Anyway, moving on swiftly...
Growing Communities with Launchpad: Ubuntu and GNOME, by Danilo Segan
Danilo's talk was all about how to use Launchpad better to ensure that we can get related communities (such as Ubuntu and GNOME) to work together better. It concentrated particularly on bugs and translations. I think that, as a result of a question I asked, I volunteered myself to contribute code to Launchpad in order to simplify forwarding bugs upstream.
Nearly as important as the talks were the parties: it was the opportunity to meet people I'd only ever heard of or talked to via email or IRC.
The indefatigable Jorge Castro made sure that the party was a success. The music was a bit loud at times but considering it was held in a night-club, it was to be expected. It also proved that the best DJ in the world would find it hard to get a group of geeks to dance.
The beach party organised by Collabora was great. Less loud music than the Canonical one and a nice barbecue. It would have been perfect if the weather hadn't been cold and windy. We also got to be initiated in the correct Dutch etiquette regarding the use of satay sauce at barbecues: just drown everything in the stuff.
GUADEC After-party at Revelation Space
This hacker space is just great and it was a nice way to wind down.
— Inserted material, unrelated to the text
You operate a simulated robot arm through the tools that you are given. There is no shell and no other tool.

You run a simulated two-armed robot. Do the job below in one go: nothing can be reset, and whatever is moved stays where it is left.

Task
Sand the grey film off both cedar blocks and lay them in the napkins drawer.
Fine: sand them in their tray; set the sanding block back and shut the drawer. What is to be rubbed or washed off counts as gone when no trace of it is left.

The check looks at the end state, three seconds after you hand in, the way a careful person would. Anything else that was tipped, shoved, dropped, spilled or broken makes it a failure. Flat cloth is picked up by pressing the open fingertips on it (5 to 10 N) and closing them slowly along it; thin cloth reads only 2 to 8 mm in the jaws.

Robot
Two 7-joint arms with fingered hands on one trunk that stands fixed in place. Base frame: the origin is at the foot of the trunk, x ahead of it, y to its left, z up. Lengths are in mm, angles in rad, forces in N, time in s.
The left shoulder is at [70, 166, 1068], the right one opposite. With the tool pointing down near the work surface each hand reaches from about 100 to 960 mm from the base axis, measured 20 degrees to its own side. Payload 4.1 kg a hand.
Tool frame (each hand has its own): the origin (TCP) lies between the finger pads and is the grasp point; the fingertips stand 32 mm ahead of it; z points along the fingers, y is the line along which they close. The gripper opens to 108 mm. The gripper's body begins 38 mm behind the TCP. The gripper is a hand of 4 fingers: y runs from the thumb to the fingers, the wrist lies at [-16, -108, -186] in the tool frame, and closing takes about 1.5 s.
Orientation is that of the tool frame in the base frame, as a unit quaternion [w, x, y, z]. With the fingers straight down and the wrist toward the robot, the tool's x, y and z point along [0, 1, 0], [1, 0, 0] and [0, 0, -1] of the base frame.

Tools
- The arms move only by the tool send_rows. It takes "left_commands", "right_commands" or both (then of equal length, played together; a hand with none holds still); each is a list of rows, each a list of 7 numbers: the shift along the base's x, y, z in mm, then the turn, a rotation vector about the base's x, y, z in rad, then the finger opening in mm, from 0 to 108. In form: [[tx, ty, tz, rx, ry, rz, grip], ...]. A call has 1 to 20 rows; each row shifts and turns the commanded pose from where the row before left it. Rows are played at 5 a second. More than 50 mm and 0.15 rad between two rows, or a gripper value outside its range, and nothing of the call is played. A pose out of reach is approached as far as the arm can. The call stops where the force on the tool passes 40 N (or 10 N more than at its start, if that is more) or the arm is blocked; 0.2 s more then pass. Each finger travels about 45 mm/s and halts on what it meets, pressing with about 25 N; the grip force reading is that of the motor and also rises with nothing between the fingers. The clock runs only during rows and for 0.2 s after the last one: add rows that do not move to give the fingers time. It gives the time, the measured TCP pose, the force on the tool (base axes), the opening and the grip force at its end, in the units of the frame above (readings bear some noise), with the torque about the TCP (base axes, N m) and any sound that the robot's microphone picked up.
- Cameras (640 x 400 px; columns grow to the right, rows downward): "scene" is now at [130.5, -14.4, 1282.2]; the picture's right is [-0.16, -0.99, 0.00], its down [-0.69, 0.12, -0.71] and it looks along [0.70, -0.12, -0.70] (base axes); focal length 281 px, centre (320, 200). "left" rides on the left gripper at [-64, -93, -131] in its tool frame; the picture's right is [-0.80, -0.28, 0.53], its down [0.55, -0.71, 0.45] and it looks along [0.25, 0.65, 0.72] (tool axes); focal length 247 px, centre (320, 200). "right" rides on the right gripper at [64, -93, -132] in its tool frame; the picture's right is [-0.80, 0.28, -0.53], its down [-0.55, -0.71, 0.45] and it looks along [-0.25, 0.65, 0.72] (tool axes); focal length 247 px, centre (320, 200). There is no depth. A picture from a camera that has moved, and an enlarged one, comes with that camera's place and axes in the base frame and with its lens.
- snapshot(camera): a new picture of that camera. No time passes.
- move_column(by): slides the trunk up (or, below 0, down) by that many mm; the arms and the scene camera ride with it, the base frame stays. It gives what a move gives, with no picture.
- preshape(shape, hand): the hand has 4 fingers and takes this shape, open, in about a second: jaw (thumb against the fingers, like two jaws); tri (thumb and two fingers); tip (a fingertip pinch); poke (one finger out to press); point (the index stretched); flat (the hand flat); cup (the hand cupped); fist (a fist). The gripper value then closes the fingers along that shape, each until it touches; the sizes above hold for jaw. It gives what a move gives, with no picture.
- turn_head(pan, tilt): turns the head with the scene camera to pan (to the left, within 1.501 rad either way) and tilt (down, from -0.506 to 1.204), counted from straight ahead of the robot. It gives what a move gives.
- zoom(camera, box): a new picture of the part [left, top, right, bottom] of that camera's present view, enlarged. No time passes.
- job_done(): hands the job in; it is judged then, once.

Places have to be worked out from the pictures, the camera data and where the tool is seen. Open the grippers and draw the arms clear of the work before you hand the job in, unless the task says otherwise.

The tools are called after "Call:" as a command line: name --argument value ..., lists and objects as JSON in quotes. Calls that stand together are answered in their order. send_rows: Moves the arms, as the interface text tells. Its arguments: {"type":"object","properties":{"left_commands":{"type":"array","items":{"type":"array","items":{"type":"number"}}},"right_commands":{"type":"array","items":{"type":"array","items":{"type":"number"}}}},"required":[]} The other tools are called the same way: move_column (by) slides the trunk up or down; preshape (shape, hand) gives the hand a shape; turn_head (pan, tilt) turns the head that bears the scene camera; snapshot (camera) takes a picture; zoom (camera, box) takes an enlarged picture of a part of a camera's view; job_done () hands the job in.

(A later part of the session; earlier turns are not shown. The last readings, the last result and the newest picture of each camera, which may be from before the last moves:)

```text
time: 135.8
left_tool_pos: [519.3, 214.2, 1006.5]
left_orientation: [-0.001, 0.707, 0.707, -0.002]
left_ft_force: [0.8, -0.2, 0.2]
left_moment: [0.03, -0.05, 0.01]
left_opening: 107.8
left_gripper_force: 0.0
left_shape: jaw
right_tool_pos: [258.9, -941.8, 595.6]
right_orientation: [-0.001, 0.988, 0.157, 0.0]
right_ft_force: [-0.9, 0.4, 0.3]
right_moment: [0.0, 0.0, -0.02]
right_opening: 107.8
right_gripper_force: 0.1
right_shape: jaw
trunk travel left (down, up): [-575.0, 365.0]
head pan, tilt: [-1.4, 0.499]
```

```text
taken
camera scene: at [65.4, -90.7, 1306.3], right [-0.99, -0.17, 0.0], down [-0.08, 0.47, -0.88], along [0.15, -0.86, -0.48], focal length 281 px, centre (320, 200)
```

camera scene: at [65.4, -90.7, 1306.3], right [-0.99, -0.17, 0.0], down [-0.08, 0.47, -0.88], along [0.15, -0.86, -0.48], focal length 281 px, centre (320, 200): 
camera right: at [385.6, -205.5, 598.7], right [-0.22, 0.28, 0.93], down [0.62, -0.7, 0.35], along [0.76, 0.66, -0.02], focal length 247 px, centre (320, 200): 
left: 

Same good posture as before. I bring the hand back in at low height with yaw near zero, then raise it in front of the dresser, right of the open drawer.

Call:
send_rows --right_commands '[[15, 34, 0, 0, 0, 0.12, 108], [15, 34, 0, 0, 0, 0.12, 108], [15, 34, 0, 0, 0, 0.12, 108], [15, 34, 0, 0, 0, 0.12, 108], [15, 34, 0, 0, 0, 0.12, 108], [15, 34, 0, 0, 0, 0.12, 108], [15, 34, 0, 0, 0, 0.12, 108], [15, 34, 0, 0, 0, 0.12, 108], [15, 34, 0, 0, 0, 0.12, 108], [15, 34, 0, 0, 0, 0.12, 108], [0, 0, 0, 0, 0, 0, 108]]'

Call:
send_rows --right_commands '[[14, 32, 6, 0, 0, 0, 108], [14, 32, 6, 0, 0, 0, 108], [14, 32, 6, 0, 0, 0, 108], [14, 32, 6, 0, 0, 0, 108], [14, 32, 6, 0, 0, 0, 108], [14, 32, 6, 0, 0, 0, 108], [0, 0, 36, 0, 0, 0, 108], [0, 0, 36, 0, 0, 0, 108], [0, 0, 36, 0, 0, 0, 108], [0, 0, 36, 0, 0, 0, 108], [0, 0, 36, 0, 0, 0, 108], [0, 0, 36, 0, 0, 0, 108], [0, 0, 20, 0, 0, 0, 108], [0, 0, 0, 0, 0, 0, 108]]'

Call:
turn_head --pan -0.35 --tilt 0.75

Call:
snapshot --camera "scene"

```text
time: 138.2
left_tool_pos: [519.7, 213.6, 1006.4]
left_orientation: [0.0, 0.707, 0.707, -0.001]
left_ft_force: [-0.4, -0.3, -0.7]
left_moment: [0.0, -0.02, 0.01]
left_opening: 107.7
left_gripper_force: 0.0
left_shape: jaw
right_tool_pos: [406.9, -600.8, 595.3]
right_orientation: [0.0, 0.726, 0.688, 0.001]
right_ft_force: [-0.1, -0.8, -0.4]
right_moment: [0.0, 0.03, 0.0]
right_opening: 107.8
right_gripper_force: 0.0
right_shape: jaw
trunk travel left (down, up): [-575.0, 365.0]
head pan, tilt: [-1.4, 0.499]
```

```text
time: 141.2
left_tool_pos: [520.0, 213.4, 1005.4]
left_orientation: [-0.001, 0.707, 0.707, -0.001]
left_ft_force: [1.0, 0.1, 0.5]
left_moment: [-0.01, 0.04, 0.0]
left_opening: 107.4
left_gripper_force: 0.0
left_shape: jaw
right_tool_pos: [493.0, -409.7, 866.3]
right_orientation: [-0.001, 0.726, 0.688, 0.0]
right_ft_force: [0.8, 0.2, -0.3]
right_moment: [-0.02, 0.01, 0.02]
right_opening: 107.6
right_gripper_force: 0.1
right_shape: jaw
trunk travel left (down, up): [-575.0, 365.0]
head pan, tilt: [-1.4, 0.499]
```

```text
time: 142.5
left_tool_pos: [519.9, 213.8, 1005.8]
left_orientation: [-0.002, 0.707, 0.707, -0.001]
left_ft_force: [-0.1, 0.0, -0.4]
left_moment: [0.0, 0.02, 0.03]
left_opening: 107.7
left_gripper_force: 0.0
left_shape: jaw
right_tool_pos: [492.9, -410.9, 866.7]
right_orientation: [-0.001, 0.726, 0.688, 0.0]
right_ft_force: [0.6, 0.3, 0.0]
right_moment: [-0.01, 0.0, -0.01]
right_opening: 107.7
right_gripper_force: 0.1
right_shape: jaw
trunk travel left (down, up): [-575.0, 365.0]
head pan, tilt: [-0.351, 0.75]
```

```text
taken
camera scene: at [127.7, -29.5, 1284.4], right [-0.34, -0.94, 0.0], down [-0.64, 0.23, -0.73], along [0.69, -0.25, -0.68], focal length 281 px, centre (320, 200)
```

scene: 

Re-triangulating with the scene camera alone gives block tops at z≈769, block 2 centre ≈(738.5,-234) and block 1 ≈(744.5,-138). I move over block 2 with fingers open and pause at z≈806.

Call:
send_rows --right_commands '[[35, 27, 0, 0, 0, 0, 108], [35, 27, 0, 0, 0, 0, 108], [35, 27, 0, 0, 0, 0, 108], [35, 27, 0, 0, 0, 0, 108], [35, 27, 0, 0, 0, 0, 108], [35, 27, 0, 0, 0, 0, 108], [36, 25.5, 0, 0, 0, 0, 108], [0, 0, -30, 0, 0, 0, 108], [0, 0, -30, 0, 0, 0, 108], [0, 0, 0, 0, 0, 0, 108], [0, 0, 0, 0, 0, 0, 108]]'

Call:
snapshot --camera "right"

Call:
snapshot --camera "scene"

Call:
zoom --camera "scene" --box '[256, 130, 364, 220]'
It was a pleasure to meet Adam, Jim, Rob and Lucas from Yorba while at GUADEC. We talked a lot about Shotwell and with Jim's help I finalised the code to migrate photos from F-Spot, which Jim committed in trunk. There are a couple of follow-up bugs that were reported by early testers but the bulk of the functionality made it in before the string freeze and the rest should be sorted in time for the release of Shotwell 0.7, which will them make it into Ubuntu 10.10.
Next year, GUADEC and Akademy will join forces for a desktop summit in Berlin.